### RECORDS SUPPLIED

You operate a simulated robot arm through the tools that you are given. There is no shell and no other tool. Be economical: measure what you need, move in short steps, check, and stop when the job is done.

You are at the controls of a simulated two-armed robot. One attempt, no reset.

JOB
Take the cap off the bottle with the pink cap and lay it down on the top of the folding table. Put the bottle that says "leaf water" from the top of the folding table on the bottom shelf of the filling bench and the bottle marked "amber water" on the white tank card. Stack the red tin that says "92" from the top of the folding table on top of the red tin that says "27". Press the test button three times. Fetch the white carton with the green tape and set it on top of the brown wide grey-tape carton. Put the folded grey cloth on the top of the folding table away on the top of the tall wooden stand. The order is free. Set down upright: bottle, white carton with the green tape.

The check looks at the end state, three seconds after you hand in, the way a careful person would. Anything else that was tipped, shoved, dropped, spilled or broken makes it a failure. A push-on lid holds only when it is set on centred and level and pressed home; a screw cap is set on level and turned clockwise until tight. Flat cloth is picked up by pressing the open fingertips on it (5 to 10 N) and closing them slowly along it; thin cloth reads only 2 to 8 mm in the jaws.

######
### RECORDS SUPPLIED

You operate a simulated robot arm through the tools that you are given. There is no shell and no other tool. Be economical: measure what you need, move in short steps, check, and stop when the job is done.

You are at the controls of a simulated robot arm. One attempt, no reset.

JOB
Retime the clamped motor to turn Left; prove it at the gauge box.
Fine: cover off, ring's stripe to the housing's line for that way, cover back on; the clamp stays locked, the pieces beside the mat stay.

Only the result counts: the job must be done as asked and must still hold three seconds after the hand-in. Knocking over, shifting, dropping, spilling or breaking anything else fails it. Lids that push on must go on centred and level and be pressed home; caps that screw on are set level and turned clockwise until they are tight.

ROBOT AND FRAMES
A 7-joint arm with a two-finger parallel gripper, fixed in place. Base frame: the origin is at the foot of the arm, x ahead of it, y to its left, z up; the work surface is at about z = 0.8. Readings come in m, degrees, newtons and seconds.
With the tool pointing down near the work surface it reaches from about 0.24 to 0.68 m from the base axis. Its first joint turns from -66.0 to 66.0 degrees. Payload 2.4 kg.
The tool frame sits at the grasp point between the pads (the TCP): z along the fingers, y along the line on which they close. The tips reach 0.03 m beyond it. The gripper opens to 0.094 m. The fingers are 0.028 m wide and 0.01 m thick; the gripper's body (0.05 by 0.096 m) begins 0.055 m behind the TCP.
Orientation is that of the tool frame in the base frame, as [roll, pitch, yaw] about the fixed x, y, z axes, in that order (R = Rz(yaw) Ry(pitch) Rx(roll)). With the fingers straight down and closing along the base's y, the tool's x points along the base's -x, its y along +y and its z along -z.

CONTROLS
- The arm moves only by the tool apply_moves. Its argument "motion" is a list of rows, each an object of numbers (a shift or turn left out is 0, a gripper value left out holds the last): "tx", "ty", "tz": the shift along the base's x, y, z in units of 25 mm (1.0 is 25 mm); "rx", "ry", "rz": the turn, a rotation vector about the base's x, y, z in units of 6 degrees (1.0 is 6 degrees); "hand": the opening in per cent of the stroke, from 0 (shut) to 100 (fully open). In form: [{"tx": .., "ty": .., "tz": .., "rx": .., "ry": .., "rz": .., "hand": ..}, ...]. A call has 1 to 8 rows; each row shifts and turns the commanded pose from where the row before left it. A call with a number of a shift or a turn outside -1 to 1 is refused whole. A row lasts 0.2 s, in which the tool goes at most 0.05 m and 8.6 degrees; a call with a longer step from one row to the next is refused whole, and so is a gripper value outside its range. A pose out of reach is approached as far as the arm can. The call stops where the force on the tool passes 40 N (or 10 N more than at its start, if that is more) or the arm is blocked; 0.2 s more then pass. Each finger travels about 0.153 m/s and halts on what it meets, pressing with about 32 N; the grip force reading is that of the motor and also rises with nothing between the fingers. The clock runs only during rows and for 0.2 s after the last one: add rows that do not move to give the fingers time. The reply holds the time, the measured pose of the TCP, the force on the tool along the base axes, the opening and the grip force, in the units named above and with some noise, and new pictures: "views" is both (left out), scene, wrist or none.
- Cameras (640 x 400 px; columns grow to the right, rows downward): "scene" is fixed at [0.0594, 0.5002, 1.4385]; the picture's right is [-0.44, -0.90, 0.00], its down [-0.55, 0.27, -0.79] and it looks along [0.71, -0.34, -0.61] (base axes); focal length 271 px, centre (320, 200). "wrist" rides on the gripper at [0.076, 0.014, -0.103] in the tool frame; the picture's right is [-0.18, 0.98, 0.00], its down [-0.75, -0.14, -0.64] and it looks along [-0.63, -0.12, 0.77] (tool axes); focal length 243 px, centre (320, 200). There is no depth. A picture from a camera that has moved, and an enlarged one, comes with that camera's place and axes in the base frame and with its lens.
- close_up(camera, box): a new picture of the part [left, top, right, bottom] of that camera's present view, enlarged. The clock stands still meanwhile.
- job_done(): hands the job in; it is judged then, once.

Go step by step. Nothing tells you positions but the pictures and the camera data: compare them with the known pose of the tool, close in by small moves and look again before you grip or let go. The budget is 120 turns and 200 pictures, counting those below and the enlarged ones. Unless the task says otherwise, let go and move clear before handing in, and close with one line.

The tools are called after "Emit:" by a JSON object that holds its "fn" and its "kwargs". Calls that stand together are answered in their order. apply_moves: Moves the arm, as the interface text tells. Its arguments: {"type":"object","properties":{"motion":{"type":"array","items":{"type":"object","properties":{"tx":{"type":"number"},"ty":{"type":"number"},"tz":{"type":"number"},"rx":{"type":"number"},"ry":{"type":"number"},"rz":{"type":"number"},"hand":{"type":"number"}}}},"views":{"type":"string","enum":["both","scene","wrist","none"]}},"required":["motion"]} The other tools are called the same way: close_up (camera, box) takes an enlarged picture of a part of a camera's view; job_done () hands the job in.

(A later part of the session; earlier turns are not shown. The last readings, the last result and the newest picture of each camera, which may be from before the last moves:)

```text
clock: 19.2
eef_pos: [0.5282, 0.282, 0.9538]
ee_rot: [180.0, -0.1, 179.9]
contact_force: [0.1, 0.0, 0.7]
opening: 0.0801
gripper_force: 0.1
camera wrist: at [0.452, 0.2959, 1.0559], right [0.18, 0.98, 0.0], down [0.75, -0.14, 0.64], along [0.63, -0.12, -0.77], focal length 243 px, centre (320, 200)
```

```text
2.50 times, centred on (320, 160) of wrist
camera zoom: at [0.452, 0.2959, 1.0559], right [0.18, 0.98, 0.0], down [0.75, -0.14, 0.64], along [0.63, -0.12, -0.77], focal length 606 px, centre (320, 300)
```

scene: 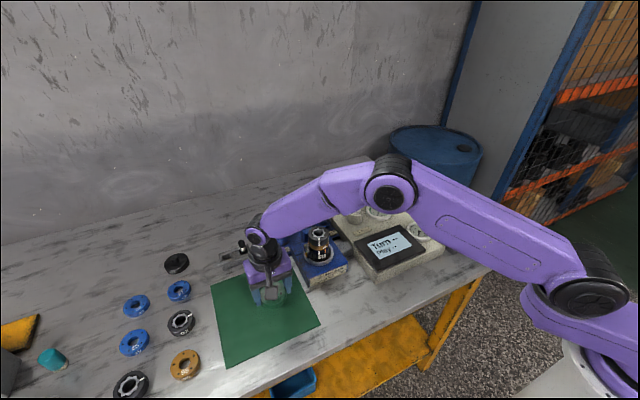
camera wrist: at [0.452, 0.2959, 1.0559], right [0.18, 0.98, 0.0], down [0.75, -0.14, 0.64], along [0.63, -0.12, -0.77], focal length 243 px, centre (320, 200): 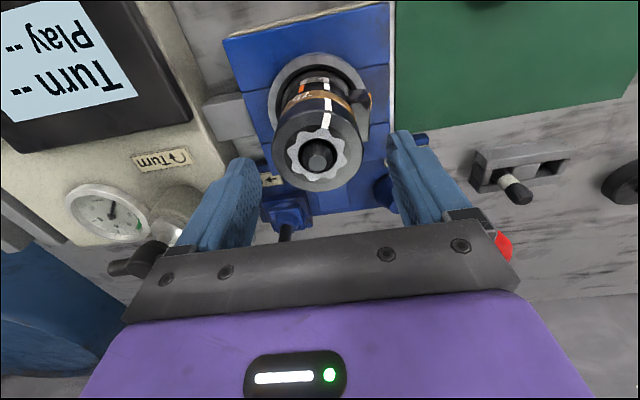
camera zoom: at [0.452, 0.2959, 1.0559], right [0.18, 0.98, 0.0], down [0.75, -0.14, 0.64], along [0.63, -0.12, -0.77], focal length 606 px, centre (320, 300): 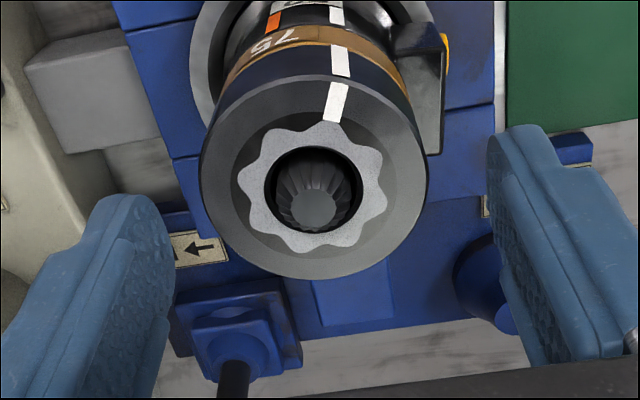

######
### RECORDS SUPPLIED

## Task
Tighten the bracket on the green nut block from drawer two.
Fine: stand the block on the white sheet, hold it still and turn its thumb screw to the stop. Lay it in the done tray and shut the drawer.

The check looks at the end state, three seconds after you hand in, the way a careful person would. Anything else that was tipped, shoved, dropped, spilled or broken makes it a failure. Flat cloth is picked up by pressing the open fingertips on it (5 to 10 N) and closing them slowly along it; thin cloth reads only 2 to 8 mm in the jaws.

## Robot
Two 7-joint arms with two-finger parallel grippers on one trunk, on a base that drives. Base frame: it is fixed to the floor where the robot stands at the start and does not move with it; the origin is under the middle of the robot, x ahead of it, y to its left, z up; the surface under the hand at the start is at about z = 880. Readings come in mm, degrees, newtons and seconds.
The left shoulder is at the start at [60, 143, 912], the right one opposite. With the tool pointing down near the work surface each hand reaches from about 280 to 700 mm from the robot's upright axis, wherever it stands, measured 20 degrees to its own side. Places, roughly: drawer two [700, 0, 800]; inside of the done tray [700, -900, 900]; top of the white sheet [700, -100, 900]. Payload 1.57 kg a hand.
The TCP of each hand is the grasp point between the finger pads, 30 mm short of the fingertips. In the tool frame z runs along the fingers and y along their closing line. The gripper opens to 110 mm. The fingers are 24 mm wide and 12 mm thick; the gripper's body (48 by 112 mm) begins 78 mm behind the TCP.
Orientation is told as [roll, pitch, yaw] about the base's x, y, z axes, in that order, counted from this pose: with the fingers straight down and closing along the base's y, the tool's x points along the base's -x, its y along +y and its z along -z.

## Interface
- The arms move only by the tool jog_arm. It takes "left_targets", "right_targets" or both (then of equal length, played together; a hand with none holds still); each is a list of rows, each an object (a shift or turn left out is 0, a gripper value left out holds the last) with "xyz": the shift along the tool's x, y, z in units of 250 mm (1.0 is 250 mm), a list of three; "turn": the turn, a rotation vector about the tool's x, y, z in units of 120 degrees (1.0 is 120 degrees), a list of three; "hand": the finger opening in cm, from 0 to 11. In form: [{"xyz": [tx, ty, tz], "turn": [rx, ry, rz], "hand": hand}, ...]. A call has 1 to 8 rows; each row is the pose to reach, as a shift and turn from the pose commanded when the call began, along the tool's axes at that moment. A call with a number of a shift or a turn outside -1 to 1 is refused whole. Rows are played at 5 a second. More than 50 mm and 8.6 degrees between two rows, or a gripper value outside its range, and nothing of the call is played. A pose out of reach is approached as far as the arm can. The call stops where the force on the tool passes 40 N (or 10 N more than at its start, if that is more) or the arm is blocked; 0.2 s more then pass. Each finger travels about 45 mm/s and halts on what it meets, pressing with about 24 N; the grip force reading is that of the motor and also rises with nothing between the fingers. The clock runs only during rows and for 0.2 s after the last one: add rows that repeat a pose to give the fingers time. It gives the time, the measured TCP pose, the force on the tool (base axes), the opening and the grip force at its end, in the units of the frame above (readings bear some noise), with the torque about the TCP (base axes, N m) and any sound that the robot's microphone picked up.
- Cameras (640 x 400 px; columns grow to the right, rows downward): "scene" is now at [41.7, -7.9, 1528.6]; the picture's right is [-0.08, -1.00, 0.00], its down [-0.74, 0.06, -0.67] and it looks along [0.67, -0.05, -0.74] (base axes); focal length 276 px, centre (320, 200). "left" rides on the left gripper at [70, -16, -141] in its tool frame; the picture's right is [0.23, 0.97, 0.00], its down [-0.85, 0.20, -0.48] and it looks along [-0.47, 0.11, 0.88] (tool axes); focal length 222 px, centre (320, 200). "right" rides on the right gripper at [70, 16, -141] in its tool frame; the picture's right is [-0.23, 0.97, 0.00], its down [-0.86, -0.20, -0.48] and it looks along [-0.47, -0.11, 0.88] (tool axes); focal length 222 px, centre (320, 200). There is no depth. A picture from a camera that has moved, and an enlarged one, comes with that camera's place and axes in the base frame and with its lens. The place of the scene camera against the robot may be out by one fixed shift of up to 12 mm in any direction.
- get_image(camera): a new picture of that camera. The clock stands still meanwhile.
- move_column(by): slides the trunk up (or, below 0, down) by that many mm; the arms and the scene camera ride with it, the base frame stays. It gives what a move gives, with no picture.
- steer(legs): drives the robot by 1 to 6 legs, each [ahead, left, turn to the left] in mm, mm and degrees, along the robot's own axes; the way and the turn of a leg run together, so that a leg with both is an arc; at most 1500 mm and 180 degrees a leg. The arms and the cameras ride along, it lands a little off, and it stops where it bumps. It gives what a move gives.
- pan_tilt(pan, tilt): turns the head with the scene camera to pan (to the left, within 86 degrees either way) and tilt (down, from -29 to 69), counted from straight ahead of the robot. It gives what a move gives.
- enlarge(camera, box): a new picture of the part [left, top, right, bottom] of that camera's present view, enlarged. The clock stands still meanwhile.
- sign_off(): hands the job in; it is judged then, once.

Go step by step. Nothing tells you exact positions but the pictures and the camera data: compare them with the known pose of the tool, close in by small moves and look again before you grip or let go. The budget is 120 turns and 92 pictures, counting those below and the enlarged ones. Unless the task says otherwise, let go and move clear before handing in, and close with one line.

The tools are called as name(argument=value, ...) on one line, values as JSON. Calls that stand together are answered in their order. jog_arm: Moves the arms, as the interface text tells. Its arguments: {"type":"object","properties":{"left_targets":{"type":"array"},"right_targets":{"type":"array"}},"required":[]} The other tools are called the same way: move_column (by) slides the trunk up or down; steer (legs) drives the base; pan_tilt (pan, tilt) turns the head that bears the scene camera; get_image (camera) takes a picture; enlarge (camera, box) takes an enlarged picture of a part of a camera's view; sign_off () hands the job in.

######

• _TASK REQUIREMENTS_:
Going down the listing above, begin printing at the line with "Retime the clamped" and finish with the line with "Fine: cover off, ring's", exactly as they appear.

• _COMPLETE OUTPUT_:
Retime the clamped motor to turn Left; prove it at the gauge box.
Fine: cover off, ring's stripe to the housing's line for that way, cover back on; the clamp stays locked, the pieces beside the mat stay.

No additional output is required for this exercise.